Sappiamo chi. Sappiamo come. Sappiamo della
assurda concatenazione di errori e negligenze
che provocarono quella strage. Quello schiaffo
che interruppe la chimica di quella magia, di
quell’attesa festante dentro a un pomeriggio di
luce e di migliaia di bandiere impazienti.
L’urlo di un ragazzo: "Guardate laggiù !
Nell’altra curva ! Gli inglesi caricano !
Caricano !". Poi le notizie che rimbalzarono
veloci, imprecise, frammentarie, concitate.
Mentre gli altoparlanti gracchiavano surreali
inviti alla "calma". L’unica pratica impossibile
in quella centrifuga di rabbia e paura. Altro
che calmi. Eravamo arrabbiati. Spaventati.
Impotenti. E quello stadio, ormai, era come una
stanza satura di gas che poteva esplodere alla
prima scintilla. In cielo, beffardi,
sfrecciavano addirittura degli aerei militari.
Un altro rumore assurdo e surreale che piombò su
di noi. I nostri pensieri angosciati rivolti
alle nostre famiglie, gli amici, ai quattrocento
milioni di persone che davanti alla tv
scopriranno di essere in diretta con una guerra
e non con una finale di Coppa dei Campioni. Lo
stadio era un campo di battaglia, e sopra di noi
arrivarono anche alcuni elicotteri. Dei Puma
bianchi e rossi. "Il muretto non c’è più, è
crollato ! È crollato !" L’urlo disperato di una
ragazza ci spinse a guardare nuovamente verso il
settore Z. Era vero, il muretto non c’era più.
Cristo santo. Saranno caduti di sotto ? Magari
si sono salvati proprio grazie al crollo. O
erano troppo in alto per sopravvivere ? Saranno
caduti uno sull’altro ? Si moltiplicavano le
domande, e come al solito, nessuno poteva
risponderci. Non in quell’attimo, non lì.

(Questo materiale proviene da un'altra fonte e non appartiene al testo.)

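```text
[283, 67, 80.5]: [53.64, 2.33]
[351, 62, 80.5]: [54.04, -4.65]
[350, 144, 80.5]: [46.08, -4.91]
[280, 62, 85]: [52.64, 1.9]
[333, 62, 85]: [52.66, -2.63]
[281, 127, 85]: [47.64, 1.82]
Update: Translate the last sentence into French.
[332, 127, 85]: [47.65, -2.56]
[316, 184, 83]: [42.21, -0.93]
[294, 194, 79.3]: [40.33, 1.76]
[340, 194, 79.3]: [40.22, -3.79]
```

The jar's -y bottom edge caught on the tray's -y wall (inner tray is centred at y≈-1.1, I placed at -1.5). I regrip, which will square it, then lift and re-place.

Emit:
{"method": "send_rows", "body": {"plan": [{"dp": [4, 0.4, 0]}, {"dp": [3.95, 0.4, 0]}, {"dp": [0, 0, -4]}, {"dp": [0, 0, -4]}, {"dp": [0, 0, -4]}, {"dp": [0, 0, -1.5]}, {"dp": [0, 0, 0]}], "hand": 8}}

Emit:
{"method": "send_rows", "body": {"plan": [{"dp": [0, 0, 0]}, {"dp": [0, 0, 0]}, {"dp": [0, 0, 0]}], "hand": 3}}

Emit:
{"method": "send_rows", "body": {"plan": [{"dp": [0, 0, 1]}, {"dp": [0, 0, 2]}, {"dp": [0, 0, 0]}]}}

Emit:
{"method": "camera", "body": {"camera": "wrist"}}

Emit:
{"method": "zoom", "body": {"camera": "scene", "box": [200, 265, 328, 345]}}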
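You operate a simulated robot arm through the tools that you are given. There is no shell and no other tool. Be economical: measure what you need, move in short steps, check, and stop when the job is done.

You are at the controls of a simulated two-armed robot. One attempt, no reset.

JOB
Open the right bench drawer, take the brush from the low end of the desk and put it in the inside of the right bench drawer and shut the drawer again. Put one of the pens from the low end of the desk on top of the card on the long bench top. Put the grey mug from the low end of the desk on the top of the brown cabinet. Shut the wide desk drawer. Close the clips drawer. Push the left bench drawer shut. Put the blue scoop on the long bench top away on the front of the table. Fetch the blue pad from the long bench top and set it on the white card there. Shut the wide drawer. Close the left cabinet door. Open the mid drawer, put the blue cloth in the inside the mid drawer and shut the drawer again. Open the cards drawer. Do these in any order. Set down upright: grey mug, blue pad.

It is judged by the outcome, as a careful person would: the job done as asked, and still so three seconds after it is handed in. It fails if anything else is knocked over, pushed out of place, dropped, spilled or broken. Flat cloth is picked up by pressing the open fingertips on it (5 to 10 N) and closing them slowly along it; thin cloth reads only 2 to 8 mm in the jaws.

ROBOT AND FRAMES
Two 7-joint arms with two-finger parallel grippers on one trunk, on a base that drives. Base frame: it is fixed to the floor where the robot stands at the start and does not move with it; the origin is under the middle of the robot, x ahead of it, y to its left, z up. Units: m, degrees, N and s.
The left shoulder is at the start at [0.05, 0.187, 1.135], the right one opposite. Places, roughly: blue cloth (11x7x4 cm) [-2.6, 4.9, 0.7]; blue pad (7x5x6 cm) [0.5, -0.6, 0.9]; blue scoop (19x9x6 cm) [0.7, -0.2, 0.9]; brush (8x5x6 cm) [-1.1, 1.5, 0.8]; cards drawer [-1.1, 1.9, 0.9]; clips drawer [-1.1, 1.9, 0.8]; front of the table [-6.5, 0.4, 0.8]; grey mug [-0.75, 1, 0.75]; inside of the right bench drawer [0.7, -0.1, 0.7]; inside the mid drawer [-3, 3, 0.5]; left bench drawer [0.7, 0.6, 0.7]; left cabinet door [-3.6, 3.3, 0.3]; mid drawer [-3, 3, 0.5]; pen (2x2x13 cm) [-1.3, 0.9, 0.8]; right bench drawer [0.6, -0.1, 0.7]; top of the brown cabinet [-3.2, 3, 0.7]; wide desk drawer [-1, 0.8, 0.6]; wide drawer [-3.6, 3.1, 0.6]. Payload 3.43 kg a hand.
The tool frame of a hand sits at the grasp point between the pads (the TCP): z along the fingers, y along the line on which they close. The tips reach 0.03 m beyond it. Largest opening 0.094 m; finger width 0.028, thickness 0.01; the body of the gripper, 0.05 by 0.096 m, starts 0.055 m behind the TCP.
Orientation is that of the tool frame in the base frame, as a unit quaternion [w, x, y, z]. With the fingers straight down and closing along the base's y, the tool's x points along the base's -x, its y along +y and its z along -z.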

Angoscia senza risposta. L’odore di bruciato
nell’aria infettava le narici. Irritava la gola.
Poi quel sussurro che passò di bocca in bocca, e
quando arrivò fu come un pugno nello stomaco:
"sono morti in 7 in quella calca". "No sono 20,
forse 21…". O forse sono di più. O forse non era
vero. Nessuna certezza. Ma era qualcosa che ti
cambiava il respiro, il battito del cuore. Come
se il braccio di una gru ti agganciasse e ti
tenesse sospeso per un attimo sopra lo stadio,
costringendoti ad astrarre per capire, per
comprendere, per salvarti. Un attimo soltanto,
poi la gru ti molla e ti ributta giù, in
quell’incubo, senza riguardo. Intanto, gli
altoparlanti dello stadio continuavano a
diffondere messaggi personali: "Francesco Rossi
comunica al cugino Daniele di aspettarlo di
fronte all’ingresso tribune". E così via.
Lentamente, il prato sembrò svuotarsi.
Confusamente. In sottofondo, urla, cori,
elicotteri. E gli zoccoli dei cavalli sulla
pista di atletica.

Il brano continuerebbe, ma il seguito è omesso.